L’espoir comme modernité

Rare de voir des mathématiciens au théâtre. Sauf dans le cas où ceux-ci ressemblent autant à des poètes romantiques qu’à des révolutionnaires antimonarchiques. Qui aurait pu se douter que le père de la théorie des groupes en algèbre serait un personnage aussi enflammé qu’Évariste Galois? Si le personnage que nous propose la jeune dramaturge Geneviève Billette est une version romancée du savant, sa vision n’en est pas moins intéressante. Évariste Galois, mort à 20 ans en duel au milieu du 19e siècle, est loin des ennuyeux cours de maths qu’on vous assenait au secondaire. Personne n’aurait été gêné d’en faire une pièce, encore moins la talentueuse Geneviève Billette.

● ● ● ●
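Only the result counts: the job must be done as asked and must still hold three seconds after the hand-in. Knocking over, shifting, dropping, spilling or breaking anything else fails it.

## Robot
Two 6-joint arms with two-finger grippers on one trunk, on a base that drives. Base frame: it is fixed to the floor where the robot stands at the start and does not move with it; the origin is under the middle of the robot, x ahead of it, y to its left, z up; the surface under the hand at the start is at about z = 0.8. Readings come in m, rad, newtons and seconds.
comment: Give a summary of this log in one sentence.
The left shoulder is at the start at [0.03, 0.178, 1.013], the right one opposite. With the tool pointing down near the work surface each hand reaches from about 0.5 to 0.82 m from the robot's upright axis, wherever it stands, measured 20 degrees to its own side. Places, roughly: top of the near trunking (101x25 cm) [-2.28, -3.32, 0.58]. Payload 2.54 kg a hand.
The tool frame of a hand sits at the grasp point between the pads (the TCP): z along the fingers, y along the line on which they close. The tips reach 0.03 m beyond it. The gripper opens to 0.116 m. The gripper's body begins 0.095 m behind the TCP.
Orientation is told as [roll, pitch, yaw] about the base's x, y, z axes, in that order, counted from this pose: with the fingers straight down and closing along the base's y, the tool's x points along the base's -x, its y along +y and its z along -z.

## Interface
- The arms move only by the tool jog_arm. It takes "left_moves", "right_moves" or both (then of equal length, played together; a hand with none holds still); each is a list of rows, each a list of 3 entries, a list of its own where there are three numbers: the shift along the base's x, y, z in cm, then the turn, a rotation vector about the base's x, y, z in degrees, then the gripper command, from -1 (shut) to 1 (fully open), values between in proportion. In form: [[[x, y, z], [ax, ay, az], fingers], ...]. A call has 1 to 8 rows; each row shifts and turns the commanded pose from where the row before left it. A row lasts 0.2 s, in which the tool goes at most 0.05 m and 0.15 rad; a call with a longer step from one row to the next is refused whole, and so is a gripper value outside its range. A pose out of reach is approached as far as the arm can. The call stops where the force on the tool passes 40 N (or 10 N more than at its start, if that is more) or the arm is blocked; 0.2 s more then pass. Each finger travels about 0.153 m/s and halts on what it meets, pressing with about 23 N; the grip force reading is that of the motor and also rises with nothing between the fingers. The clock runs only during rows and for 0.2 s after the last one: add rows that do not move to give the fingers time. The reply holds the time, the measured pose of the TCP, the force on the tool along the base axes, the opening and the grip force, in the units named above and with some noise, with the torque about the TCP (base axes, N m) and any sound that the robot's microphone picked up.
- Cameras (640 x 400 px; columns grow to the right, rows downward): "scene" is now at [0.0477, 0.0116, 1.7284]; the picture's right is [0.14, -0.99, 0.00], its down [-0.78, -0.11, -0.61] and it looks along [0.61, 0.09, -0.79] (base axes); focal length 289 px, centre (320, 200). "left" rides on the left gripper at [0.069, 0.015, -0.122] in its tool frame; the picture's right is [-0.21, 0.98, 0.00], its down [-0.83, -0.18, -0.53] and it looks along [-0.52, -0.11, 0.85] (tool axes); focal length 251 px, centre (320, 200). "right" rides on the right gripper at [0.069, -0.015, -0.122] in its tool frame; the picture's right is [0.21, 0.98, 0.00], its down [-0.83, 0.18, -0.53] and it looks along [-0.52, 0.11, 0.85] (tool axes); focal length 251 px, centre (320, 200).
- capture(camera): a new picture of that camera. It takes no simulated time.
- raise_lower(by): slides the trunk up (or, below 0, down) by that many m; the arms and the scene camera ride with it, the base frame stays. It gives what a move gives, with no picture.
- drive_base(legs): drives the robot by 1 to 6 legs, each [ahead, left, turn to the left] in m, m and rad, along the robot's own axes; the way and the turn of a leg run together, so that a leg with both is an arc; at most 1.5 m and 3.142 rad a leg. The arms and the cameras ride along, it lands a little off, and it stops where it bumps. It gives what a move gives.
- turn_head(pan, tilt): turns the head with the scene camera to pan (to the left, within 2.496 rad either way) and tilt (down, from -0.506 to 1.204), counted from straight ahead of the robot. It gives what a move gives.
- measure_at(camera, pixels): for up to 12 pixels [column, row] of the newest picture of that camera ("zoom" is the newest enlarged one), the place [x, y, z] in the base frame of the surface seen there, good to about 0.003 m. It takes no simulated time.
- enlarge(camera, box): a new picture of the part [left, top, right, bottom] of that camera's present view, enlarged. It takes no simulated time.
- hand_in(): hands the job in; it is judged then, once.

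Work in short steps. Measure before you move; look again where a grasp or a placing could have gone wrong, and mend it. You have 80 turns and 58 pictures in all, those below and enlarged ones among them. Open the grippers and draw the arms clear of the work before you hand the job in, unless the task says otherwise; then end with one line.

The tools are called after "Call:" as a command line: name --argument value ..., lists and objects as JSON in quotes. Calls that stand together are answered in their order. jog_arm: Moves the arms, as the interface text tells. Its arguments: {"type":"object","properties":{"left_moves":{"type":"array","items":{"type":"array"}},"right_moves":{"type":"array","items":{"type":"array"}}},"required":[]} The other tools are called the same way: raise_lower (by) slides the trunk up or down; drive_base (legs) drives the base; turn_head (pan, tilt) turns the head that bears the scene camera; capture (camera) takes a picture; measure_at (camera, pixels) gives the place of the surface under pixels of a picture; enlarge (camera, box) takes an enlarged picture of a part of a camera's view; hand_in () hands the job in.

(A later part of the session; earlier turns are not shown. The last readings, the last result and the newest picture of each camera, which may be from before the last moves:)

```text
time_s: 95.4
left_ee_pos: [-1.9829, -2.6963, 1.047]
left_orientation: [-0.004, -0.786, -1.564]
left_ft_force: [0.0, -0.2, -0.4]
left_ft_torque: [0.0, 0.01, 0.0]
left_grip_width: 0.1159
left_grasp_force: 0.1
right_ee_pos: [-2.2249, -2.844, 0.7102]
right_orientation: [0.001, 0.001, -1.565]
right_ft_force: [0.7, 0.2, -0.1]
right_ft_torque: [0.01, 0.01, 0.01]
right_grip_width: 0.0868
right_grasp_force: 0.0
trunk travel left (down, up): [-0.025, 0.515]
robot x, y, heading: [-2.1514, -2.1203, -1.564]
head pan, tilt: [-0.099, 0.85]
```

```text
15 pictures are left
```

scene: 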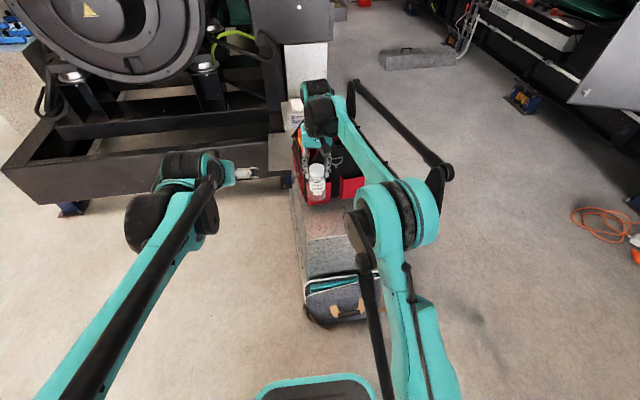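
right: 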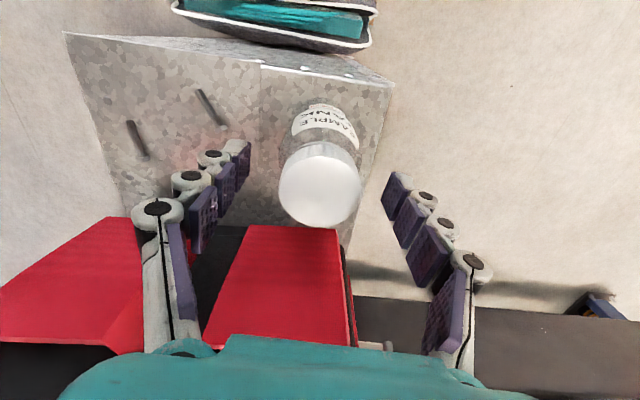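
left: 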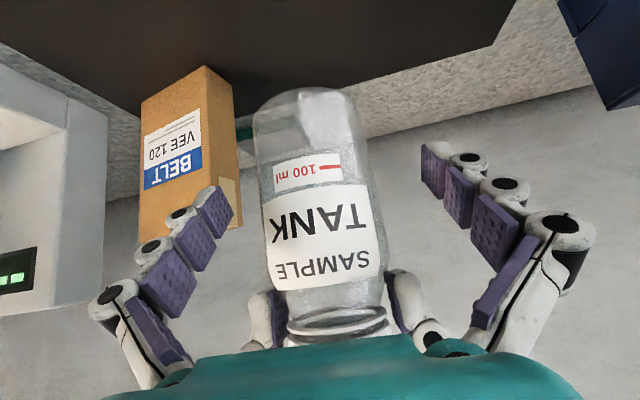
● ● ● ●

Contre le temps a pris l’affiche le 8 novembre dernier au Théâtre d’Aujourd’hui et risque de voler la vedette jusqu’à sa fin, le 3 décembre prochain. Vous feriez bien d’aller y faire un tour, histoire de ne pas manquer l’un des grands crus théâtraux de l’année. La production est loin d’être obscure avec René Richard Cyr à la mise en scène.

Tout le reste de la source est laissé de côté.